DOCUMENT EXTRACT →
+++

Hololuminescent Displays Explained: The Fast FAQ

Get answers about Looking Glass HLDs—how they work, what content to use, and how to deploy dimensional video without a 3D pipeline.

Hololuminescent Displays Explained: The Fast FAQ

A few weeks ago we hosted a live FAQ on Hololuminescent™ Displays (HLD). This post is the reader-friendly breakdown: fast, scannable answers with clear do’s and don’ts, plus links if you want to go deeper. It covers the big questions—what HLD is, how it makes standard 2D video (MP4) feel dimensional without headsets or new codecs, what gear/formats you actually need, and how to deploy with the stack you already use (CMS, players, playlists).

What is a Hololuminescent™ Display (HLD)?

An HLD is a new class of screen with an embedded holographic volume behind the pixels. That fixed holographic layer gives ordinary video a sense of real depth in a razor-thin form factor, so characters, people, and products feel physically present.

How does an HLD make 2D video look 3D?

+++

INSTRUCTIONS →
1. Provide the original wording of the document extract from "Get answers about" as far as "(CMS, players, playlists).".
2. I need the document extract continued from the place where it stops.

+++

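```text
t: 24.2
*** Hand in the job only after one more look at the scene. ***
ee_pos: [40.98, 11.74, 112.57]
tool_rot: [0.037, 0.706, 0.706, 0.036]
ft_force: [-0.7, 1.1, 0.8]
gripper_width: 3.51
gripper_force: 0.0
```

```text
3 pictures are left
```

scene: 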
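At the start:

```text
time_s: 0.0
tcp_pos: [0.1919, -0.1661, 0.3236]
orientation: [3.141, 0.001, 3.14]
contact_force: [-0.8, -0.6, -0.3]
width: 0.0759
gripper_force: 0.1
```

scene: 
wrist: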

+++

RESULTS OF THE TASKS →
1.
Get answers about Looking Glass HLDs—how they work, what content to use, and how to deploy dimensional video without a 3D pipeline.

Hololuminescent Displays Explained: The Fast FAQ

A few weeks ago we hosted a live FAQ on Hololuminescent™ Displays (HLD). This post is the reader-friendly breakdown: fast, scannable answers with clear do’s and don’ts, plus links if you want to go deeper. It covers the big questions—what HLD is, how it makes standard 2D video (MP4) feel dimensional without headsets or new codecs, what gear/formats you actually need, and how to deploy with the stack you already use (CMS, players, playlists).

2.
The display combines a high-resolution panel with a built-in holographic volume. When you play standard video that’s been lightly enhanced (shadows/lighting mapped to the fixed volume), the scene appears dimensional—without building a full 3D asset pipeline.

Do I need special content or formats?

No special codecs.

Standard 2D video (e.g., MP4) works, which means your existing workflows and CMSes can be used as-is. Teams typically start by exporting current videos and applying small tweaks to lighting and shadow to maximize the effect.

Is this a headset or camera-tracked system?

Neither. HLDs are no-headset, no eye-tracking displays designed for shared viewing in public spaces and retail—walk up, look, and you “get it.”

Where does HLD make the biggest impact?

Anywhere attention is scarce and screens feel same-y: retail windows, in-store end caps, events/tradeshows, museums, and reception areas. The idea is simple—upgrade ordinary video into dimensional experiences to increase dwell time and recall.

How is HLD different from traditional light-field or 3D displays?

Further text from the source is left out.